_Given task_:
Within the records below, find each line that holds the string "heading", then copy it.

Source records
- - -

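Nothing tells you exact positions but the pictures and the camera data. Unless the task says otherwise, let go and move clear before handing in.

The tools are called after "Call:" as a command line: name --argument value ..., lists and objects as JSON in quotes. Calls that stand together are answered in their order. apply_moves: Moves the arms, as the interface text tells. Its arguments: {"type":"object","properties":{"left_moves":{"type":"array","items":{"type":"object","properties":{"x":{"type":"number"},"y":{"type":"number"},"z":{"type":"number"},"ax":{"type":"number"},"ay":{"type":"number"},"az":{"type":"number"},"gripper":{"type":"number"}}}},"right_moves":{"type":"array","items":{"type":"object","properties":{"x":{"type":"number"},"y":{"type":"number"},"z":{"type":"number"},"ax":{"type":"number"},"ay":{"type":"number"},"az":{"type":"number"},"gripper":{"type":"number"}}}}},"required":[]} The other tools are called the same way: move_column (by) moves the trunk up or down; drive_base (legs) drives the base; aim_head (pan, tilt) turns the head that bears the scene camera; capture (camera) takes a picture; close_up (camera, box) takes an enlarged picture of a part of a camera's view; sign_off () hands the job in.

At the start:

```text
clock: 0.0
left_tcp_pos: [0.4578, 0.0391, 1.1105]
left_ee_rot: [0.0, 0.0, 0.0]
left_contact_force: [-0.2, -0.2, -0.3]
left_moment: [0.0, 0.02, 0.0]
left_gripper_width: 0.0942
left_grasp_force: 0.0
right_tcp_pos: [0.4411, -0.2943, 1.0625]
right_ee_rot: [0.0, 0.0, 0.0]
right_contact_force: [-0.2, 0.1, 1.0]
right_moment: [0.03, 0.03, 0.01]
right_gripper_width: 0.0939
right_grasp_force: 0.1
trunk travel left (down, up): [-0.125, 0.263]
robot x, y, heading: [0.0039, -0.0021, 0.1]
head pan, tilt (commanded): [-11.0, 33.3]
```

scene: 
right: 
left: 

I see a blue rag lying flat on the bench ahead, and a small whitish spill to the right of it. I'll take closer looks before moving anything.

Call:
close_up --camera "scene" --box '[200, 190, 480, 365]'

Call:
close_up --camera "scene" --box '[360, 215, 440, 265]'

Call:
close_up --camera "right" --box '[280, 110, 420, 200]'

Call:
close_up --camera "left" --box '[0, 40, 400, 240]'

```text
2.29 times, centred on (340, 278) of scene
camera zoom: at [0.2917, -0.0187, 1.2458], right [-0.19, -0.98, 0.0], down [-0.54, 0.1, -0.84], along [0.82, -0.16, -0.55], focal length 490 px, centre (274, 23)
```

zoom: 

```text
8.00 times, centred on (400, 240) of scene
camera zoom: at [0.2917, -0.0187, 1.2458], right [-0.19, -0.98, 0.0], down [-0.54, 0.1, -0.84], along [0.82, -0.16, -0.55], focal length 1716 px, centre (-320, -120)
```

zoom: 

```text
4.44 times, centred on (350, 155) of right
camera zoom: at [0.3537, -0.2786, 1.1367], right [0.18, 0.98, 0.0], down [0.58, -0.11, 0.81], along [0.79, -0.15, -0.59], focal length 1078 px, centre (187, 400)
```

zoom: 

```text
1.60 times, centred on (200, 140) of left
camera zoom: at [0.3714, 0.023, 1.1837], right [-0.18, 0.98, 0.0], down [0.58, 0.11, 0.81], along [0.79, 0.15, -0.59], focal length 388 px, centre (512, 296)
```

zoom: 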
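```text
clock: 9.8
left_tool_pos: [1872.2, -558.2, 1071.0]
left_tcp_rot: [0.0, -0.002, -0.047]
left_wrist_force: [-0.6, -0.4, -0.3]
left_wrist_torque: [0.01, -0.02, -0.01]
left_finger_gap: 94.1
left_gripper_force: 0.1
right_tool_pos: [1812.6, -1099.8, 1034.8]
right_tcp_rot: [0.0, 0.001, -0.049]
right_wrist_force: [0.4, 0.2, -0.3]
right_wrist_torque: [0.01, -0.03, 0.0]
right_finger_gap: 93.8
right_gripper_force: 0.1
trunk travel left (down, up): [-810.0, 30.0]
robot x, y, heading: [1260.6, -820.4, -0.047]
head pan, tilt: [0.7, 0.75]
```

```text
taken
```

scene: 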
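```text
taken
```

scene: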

- - -

_Result_:
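robot x, y, heading: [0.0039, -0.0021, 0.1]
robot x, y, heading: [1260.6, -820.4, -0.047]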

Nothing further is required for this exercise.